I very distinctly remember the day Mortal Kombat showed up at the Tate Student Center at UGA. They pulled the Operation: Wolf machine and moved it around the corner to make room for this new machine. I remember I walked in and stood in line at my favorite grilled cheese spot when I heard a huge roar coming from the arcade. Naturally, I made my way there and found a crowd of students gathered around watching two guys play and that was my first glimpse of Raiden and Scorpion, who turned out to be the only two characters I ever really learned how to play.

The Mortal Kombat games are pretty violent, in fact, so violent they even messes up some of the developers working on them.

I still see it that way. It’s so ridiculously over the top there’s no way I can take it seriously! :)

Hey, I’ve actually been struggling with this exact question recently and am currently landing somewhere in the middle.

I randomly decided, for the first time in my life, to get into a fighting game beyond the most basic surface level, and started poking around the genre to pick a game. My criteria was just providing a good casual-competitive environment for a new player jumping online, but this turned out to be hard to find – almost everything appears to suffer from bad netcode, a total lack of non-master-level players still playing, or both. So MK11 won kind of by default, being in the right place at the right time with the combination of good netcode and a healthy playerbase driven by the new expansion’s launch.

So I bought it, despite finding the hyperviolence juvenile and offputting – from an aesthetic point of view, I’d rather be playing basically any of the other games in the genre.

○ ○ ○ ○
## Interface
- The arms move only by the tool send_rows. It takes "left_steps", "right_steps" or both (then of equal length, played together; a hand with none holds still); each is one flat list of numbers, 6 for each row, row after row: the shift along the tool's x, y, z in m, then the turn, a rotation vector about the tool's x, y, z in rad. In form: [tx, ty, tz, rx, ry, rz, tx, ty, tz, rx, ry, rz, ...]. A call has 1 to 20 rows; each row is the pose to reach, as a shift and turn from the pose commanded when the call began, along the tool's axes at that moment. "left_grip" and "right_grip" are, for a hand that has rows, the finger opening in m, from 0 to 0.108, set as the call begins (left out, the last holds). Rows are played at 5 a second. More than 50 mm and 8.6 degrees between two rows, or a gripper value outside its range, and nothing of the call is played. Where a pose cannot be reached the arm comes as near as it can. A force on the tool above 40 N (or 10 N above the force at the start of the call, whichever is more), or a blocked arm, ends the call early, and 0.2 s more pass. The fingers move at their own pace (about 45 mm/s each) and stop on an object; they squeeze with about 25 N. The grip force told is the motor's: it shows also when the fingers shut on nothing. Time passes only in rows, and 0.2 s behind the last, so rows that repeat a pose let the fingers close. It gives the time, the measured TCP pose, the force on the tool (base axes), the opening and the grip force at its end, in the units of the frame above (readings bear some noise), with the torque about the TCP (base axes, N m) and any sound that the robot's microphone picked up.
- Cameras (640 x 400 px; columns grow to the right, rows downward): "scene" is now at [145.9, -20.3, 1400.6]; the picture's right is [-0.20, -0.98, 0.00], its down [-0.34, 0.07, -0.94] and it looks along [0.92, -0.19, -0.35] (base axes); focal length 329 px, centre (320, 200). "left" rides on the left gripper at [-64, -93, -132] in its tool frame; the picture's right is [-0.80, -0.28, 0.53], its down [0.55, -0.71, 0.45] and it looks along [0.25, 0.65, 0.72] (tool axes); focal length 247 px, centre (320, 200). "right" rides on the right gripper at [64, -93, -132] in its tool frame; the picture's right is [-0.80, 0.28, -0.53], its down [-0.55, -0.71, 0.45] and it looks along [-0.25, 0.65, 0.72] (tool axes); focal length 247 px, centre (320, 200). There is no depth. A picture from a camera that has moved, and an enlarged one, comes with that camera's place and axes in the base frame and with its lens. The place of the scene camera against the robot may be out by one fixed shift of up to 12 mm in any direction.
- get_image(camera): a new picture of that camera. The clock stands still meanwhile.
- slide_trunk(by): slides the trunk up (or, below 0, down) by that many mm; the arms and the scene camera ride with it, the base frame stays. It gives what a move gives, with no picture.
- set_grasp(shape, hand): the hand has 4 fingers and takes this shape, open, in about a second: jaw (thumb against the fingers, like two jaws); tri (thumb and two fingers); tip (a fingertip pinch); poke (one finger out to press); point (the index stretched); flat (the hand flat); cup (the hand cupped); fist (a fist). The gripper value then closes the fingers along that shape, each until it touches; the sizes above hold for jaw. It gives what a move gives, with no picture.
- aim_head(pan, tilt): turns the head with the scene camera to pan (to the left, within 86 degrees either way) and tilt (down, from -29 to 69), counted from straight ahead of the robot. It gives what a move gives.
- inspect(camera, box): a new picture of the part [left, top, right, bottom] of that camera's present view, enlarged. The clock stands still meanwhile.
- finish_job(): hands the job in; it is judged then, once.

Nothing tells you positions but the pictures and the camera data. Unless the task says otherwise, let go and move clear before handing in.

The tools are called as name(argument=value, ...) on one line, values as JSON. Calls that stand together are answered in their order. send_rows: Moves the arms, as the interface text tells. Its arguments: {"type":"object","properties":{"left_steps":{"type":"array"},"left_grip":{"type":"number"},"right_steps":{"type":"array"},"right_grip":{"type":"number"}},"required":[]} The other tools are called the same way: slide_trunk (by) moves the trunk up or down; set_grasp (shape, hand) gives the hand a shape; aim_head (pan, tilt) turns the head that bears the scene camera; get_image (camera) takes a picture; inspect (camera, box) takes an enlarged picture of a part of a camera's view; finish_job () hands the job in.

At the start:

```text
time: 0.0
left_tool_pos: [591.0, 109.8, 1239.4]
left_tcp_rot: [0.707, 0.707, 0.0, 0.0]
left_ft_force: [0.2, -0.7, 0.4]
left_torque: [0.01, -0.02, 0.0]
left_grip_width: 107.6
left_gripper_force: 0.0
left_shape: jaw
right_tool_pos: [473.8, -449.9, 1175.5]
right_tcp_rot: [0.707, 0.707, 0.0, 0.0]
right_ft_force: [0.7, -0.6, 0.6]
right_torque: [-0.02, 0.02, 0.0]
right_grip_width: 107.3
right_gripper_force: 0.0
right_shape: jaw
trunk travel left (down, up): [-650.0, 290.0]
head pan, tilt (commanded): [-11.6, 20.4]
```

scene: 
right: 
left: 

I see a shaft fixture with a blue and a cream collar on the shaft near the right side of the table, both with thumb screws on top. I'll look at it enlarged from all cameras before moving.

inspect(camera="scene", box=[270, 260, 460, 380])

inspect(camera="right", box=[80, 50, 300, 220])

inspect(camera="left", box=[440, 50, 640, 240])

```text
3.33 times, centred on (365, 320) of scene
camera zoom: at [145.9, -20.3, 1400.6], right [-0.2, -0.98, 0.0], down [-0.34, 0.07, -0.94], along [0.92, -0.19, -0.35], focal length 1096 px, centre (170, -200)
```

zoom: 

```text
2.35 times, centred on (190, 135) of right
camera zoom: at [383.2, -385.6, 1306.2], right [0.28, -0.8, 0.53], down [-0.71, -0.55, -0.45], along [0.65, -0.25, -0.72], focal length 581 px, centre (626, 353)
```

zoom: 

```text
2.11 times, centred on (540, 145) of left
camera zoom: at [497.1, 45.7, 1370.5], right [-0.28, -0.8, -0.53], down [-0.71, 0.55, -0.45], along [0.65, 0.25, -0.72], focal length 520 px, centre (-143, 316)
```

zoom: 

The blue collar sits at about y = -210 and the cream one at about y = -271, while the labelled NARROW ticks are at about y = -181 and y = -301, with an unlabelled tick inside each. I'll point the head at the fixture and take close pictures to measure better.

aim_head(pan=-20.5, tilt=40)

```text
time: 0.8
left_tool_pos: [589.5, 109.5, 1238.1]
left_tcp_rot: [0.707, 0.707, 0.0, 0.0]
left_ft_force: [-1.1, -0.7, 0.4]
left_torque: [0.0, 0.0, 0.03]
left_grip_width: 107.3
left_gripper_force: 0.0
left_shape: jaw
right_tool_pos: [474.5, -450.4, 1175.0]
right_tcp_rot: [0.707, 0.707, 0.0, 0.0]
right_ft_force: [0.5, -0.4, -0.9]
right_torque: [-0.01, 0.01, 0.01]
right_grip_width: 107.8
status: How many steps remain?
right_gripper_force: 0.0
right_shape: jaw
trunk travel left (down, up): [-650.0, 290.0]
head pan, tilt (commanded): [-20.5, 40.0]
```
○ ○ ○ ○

I remember seeing some videos of MK9, and that was part of why I was hesitant to try MK11. But FWIW, MK9’s approach bothered me much more than MK11 does. There’s some sort of uncanny valley type of effect, where MK9’s were just grounded and physically plausible enough for me to perceive them as actual trauma happening to a an actual human body. But MK11, despite being more visually detailed, takes things to such an absurdly over-the-top extreme that it doesn’t read as “real” to me, and (at least sometimes) becomes comical.

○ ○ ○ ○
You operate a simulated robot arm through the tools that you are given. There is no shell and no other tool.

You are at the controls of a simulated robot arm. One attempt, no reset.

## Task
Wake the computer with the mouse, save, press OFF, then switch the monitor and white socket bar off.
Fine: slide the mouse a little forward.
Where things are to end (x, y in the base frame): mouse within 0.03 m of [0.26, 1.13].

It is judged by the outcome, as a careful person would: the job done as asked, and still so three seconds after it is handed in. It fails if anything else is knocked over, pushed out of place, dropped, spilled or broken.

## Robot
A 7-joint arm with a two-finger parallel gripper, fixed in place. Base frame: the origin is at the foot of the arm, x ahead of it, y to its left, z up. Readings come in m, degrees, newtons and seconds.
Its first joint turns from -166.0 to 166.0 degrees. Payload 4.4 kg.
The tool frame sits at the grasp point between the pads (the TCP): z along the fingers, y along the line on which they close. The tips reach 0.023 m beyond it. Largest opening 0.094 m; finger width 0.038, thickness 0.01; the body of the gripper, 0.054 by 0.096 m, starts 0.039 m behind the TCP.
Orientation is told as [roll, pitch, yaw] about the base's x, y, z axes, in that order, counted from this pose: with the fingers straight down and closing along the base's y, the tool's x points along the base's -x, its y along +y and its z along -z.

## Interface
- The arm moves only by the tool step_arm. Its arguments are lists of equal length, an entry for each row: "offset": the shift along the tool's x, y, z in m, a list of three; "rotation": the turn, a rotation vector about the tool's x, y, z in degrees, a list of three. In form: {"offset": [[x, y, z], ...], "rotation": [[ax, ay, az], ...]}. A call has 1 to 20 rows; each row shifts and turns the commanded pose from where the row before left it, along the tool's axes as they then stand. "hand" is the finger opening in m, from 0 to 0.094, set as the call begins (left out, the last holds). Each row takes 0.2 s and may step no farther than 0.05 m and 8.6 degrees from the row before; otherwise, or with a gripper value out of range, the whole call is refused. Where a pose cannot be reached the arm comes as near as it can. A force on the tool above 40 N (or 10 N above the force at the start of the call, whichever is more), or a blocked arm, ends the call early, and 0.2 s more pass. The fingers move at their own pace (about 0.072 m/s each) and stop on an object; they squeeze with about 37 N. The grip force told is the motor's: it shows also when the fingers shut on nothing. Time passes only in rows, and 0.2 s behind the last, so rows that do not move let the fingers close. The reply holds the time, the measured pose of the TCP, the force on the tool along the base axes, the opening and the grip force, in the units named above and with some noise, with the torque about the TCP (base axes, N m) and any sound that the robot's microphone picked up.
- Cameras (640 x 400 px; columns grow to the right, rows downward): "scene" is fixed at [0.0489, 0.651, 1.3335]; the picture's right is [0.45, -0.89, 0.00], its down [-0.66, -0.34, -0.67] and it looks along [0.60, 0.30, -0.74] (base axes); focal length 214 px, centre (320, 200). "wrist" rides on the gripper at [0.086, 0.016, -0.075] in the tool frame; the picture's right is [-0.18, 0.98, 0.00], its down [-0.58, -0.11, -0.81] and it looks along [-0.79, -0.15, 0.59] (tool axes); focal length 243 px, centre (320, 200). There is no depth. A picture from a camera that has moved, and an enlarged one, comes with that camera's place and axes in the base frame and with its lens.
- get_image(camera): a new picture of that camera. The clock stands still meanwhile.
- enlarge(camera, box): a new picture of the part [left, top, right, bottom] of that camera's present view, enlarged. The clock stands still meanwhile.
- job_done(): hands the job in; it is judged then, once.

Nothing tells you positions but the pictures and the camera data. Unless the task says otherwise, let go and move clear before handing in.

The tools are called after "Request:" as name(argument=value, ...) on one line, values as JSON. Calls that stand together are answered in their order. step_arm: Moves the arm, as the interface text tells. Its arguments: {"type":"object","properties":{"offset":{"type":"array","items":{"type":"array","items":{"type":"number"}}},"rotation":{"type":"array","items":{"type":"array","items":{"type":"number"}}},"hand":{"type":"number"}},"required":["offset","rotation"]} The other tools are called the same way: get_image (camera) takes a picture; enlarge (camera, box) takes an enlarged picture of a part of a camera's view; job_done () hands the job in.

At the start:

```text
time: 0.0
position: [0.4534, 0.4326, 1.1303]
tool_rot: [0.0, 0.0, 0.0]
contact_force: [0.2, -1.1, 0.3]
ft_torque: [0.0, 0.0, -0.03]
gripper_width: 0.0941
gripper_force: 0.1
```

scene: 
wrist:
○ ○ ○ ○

It also helps that the game clearly establishes that anything happening within a fight beyond winning or losing doesn’t really happen. Story mode starts off with a friendly sparring session where a girl puts five point-blank bullets through her mother, and then helps her up, no worse for wear, for a proud hug. And in all of story mode, both fighters are perfectly healthy after every bout, with any real deaths or injuries only happening in cutscenes.

But it’s totally personal where that line is. I still find it a negative against the game on the whole – depending on the violent sequence and my own mood, I’m occasionally amused, occasionally repulsed, but mostly just nonplused and waiting for the cutscene to get over so I can get back to the actual game, as @Mellified mentioned. But with the lack of viable alternatives, I’ve been willing to accept it.

And the actual game has been pretty fun! It’s got a very thorough tutorial that does a great job of breaking down the mechanics, with built-in live demos of each button’s precise timing. The single-player seems to have a ton of varied content. And there are plenty of people at various skill levels playing multiplayer, and my matches have mostly had solid connections. I’ve still got a long way to go to be competitive, but it looks like a climbable mountain rather than a sheer cliff. I completed the story mode and the tutorials, spent some time in practice mode, and then actually managed to win the occasional game online. I think my record so far is something around 2-8, which sounds discouraging, but nowhere near my 1-30-ish career records in Killer Instinct or Soulcalibur VI.

The training modes in MK11 is also the best available. You’ll learn a lot about how to play any fighting game playing them.

Deck of Ashes:

Because it caught my eye.

I might experiment with the remastered Command and Conquer as well.